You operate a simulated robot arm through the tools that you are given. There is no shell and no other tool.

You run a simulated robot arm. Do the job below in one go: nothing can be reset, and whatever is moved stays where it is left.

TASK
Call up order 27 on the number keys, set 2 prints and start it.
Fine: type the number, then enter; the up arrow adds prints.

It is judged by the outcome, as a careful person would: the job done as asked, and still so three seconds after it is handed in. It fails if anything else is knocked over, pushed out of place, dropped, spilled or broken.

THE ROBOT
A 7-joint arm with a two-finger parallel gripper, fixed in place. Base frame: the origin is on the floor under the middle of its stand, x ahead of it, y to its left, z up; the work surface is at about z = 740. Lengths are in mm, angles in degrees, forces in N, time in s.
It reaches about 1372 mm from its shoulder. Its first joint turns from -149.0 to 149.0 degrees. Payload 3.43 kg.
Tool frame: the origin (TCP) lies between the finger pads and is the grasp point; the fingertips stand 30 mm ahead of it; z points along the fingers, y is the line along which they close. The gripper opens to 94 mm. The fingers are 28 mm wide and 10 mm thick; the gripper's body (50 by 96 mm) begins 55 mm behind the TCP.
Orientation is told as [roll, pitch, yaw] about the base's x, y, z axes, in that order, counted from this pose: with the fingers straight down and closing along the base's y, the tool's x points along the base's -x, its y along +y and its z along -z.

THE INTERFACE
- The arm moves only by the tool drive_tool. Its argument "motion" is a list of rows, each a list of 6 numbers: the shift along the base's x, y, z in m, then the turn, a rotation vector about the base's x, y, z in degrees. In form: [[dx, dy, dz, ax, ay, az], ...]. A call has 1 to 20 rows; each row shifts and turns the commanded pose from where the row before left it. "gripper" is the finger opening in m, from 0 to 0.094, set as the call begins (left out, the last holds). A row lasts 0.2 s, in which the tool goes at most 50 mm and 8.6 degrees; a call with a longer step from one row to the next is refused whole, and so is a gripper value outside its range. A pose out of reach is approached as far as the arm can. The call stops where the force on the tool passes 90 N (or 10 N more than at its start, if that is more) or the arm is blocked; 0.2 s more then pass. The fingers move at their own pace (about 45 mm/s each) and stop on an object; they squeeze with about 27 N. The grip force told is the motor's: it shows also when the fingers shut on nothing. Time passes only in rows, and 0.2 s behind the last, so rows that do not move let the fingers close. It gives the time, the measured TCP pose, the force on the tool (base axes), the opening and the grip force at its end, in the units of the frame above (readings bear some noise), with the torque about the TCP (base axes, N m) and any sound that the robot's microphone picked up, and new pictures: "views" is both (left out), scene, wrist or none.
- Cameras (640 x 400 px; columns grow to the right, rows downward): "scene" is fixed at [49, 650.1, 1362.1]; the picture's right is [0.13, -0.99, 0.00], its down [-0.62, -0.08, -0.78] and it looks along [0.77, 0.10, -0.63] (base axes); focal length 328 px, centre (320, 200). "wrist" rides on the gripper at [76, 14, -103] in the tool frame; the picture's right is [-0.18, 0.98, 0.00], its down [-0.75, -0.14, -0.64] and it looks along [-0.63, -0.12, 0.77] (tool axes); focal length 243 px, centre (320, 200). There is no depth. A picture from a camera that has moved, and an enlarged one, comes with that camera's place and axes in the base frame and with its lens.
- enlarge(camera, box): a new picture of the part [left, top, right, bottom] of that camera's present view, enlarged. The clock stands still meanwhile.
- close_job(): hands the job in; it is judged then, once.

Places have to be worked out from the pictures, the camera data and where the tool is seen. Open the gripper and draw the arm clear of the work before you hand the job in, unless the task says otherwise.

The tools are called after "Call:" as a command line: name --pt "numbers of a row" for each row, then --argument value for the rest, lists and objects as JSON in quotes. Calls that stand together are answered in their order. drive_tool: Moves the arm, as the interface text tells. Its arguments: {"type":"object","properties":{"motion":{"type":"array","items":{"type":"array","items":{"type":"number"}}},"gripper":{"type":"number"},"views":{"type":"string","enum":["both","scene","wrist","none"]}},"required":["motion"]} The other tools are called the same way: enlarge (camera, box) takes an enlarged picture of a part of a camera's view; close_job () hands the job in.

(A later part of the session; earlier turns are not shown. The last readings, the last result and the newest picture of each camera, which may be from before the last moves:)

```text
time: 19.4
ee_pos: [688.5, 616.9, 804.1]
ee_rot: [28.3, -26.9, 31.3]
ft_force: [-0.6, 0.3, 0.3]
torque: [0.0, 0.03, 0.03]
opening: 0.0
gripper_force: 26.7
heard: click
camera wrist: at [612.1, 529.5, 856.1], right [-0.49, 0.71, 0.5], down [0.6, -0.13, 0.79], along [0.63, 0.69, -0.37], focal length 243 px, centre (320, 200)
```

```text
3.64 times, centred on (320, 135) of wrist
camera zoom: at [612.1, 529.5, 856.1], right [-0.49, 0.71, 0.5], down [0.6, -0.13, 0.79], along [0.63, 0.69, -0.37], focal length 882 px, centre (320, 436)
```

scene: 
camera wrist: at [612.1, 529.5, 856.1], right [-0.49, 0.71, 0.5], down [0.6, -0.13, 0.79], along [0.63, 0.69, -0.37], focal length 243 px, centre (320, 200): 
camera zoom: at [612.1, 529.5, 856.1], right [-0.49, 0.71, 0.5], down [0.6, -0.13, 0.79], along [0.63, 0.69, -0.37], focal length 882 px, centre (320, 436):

__________

• _Exercise requirements_
Please reproduce every line of the material word for word.

• _Solution to this exercise_
You operate a simulated robot arm through the tools that you are given. There is no shell and no other tool.

You run a simulated robot arm. Do the job below in one go: nothing can be reset, and whatever is moved stays where it is left.

TASK
Call up order 27 on the number keys, set 2 prints and start it.
Fine: type the number, then enter; the up arrow adds prints.

It is judged by the outcome, as a careful person would: the job done as asked, and still so three seconds after it is handed in. It fails if anything else is knocked over, pushed out of place, dropped, spilled or broken.

THE ROBOT
A 7-joint arm with a two-finger parallel gripper, fixed in place. Base frame: the origin is on the floor under the middle of its stand, x ahead of it, y to its left, z up; the work surface is at about z = 740. Lengths are in mm, angles in degrees, forces in N, time in s.
It reaches about 1372 mm from its shoulder. Its first joint turns from -149.0 to 149.0 degrees. Payload 3.43 kg.
Tool frame: the origin (TCP) lies between the finger pads and is the grasp point; the fingertips stand 30 mm ahead of it; z points along the fingers, y is the line along which they close. The gripper opens to 94 mm. The fingers are 28 mm wide and 10 mm thick; the gripper's body (50 by 96 mm) begins 55 mm behind the TCP.
Orientation is told as [roll, pitch, yaw] about the base's x, y, z axes, in that order, counted from this pose: with the fingers straight down and closing along the base's y, the tool's x points along the base's -x, its y along +y and its z along -z.

THE INTERFACE
- The arm moves only by the tool drive_tool. Its argument "motion" is a list of rows, each a list of 6 numbers: the shift along the base's x, y, z in m, then the turn, a rotation vector about the base's x, y, z in degrees. In form: [[dx, dy, dz, ax, ay, az], ...]. A call has 1 to 20 rows; each row shifts and turns the commanded pose from where the row before left it. "gripper" is the finger opening in m, from 0 to 0.094, set as the call begins (left out, the last holds). A row lasts 0.2 s, in which the tool goes at most 50 mm and 8.6 degrees; a call with a longer step from one row to the next is refused whole, and so is a gripper value outside its range. A pose out of reach is approached as far as the arm can. The call stops where the force on the tool passes 90 N (or 10 N more than at its start, if that is more) or the arm is blocked; 0.2 s more then pass. The fingers move at their own pace (about 45 mm/s each) and stop on an object; they squeeze with about 27 N. The grip force told is the motor's: it shows also when the fingers shut on nothing. Time passes only in rows, and 0.2 s behind the last, so rows that do not move let the fingers close. It gives the time, the measured TCP pose, the force on the tool (base axes), the opening and the grip force at its end, in the units of the frame above (readings bear some noise), with the torque about the TCP (base axes, N m) and any sound that the robot's microphone picked up, and new pictures: "views" is both (left out), scene, wrist or none.
- Cameras (640 x 400 px; columns grow to the right, rows downward): "scene" is fixed at [49, 650.1, 1362.1]; the picture's right is [0.13, -0.99, 0.00], its down [-0.62, -0.08, -0.78] and it looks along [0.77, 0.10, -0.63] (base axes); focal length 328 px, centre (320, 200). "wrist" rides on the gripper at [76, 14, -103] in the tool frame; the picture's right is [-0.18, 0.98, 0.00], its down [-0.75, -0.14, -0.64] and it looks along [-0.63, -0.12, 0.77] (tool axes); focal length 243 px, centre (320, 200). There is no depth. A picture from a camera that has moved, and an enlarged one, comes with that camera's place and axes in the base frame and with its lens.
- enlarge(camera, box): a new picture of the part [left, top, right, bottom] of that camera's present view, enlarged. The clock stands still meanwhile.
- close_job(): hands the job in; it is judged then, once.

Places have to be worked out from the pictures, the camera data and where the tool is seen. Open the gripper and draw the arm clear of the work before you hand the job in, unless the task says otherwise.

The tools are called after "Call:" as a command line: name --pt "numbers of a row" for each row, then --argument value for the rest, lists and objects as JSON in quotes. Calls that stand together are answered in their order. drive_tool: Moves the arm, as the interface text tells. Its arguments: {"type":"object","properties":{"motion":{"type":"array","items":{"type":"array","items":{"type":"number"}}},"gripper":{"type":"number"},"views":{"type":"string","enum":["both","scene","wrist","none"]}},"required":["motion"]} The other tools are called the same way: enlarge (camera, box) takes an enlarged picture of a part of a camera's view; close_job () hands the job in.

(A later part of the session; earlier turns are not shown. The last readings, the last result and the newest picture of each camera, which may be from before the last moves:)

```text
time: 19.4
ee_pos: [688.5, 616.9, 804.1]
ee_rot: [28.3, -26.9, 31.3]
ft_force: [-0.6, 0.3, 0.3]
torque: [0.0, 0.03, 0.03]
opening: 0.0
gripper_force: 26.7
heard: click
camera wrist: at [612.1, 529.5, 856.1], right [-0.49, 0.71, 0.5], down [0.6, -0.13, 0.79], along [0.63, 0.69, -0.37], focal length 243 px, centre (320, 200)
```

```text
3.64 times, centred on (320, 135) of wrist
camera zoom: at [612.1, 529.5, 856.1], right [-0.49, 0.71, 0.5], down [0.6, -0.13, 0.79], along [0.63, 0.69, -0.37], focal length 882 px, centre (320, 436)
```

scene: 
camera wrist: at [612.1, 529.5, 856.1], right [-0.49, 0.71, 0.5], down [0.6, -0.13, 0.79], along [0.63, 0.69, -0.37], focal length 243 px, centre (320, 200): 
camera zoom: at [612.1, 529.5, 856.1], right [-0.49, 0.71, 0.5], down [0.6, -0.13, 0.79], along [0.63, 0.69, -0.37], focal length 882 px, centre (320, 436):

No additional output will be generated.